Hello my name is Jim, and I am a TiVoholic.

It's true, and I'm probably one of the originals. My love affair with TiVo started back when it debuted at the Consumer Electronics Show in 2000. Back then I was hosting Fresh Gear on TechTV, and I did both the first preview and the first in-depth review of TiVo and Replay just as they arrived.

The unit went back shortly after the review aired. But I was hooked. I purchased one at list price—$799 with the lifetime service agreement—and haven't looked back since. Since then, as a DirecTV customer, I've faithfully purchased follow-on products. I also posted one of the first reviews of the combination DirecTV TiVo, picked up a Series II DirecTiVo when it came out, and have been drooling over the prospect of the HD version for months. Ominously for TiVo, the official name for this new box is the "DIRECTV HD DVR," without the word TiVo anywhere in the name.

Whatever it's called, we've been dying to provide you with a solid hands-on review of the HD TiVo since it shipped earlier this year. However, both DirecTV and TiVo declined to make a unit available. And at $1,000 list with very little price-break on-line, it was even too rich for my TivoAddicted blood. I tried (and failed) to build a PC-based substitute around ATI's All-In-Wonder HD. Then, a few weeks ago, I broke out in a cold sweat while perusing the Craigslist online classified site. A cancelled installation forced a home theater installer to dump a brand new HD TiVo for just $800. No shipping, no tax. That was good enough for me. Don't tell my wife, but I capitulated and bought the darn thing. At last, I could pause and record live HDTV just like regular programming. Oh, and I could do this review of the box too—though that was a much lower priority.

What is TiVo? In case you've been living under a rock for years, TiVo delivers what I consider the best software for digital video recorders (DVRs. Unlike a VCR, these record TV to an internal hard drive and make it easy to record a single show or an entire season. They also buffer live TV: Once you've paused a football game to answer the phone or feed the baby, and fast forwarded past a commercial break, you'll never go back to watching live TV.

Many companies now offer digital video recorders. You can usually rent a DVR built by Scientific Atlanta or Motorola from your cable company. Dish Network offers both a standard and a high-definition DVR (Our Loyd Case reviewed the HDTV-capable Dish Player 921 recently). And ReplayTV, the loyal opposition, still sells its own DVRs too. The hardware is mostly interchangeable. Over-the-air DVRs from ReplayTV and TiVo combine hardware and software. They take in an analog video feed, digitize it to disk, and then give you at-will playback. Service-specific DVRs such as this DirecTV using are system dependent, as they take a proprietary digital cable or satellite signal and store it directly without re-encoding. That translates into better quality than the over the air models.

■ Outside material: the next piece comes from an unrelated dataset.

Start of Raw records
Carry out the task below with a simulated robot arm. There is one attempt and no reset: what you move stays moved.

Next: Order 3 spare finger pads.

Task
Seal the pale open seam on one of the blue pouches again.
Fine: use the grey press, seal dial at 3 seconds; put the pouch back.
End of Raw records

Despite the competition, TiVo still rules. Its software is just so much more powerful—and easier to use—than any other DVR's. Even techno-averse users, like my wife, have embraced the TiVo. And my five year old was practically born with a TiVo remote in his hand--he will never know a life of destination viewing. Commercials, in fact, have been banned in our house.

But is the new HDTV TiVo really as good as past products? Is it worth a thousand bucks? Here's what I found.

TiVo has always included just about everything you need to configure and set up a DVR, and this new HD version is no different. Along with the standard phone cable and splitter, composite video and audio cable, and S-Video cable, there's also a component-video cable, an HDMI-to-HDMI cable and an HDMI-to-DVI cable. The only thing missing--an optical digital cable for sending multi-channel audio to your home-theater receiver.

If you're familiar with the standard DirecTV DVR, the new HDTV version looks almost exactly the same. The gray front panel includes a fistful of buttons, an IR receiver on the right, and a card slot on the left. But a closer look shows that this is not your father's TiVo. A horizontal display in the center shows which video resolution the TiVo is sending.

A button labeled "format" lets you cycle through the four supported video modes: 480i, 480p, 720p, and 1080i. Apart from the frightening concept of a "format" button on a hard-drive based appliance, it makes switching modes on the fly easy, especially compared with other receivers. My Samsung SIR-T160, for example, uses a tiny switch in the back, and VOOM's settings are tucked away inside an obscure setup menu.

<!--Image: Format button.jpg Title: Front TiVo Controls Caption: The HD TiVo includes a format button that changes output from SD to ED and then to HDTV, along with enough other buttons to run the device without the remote.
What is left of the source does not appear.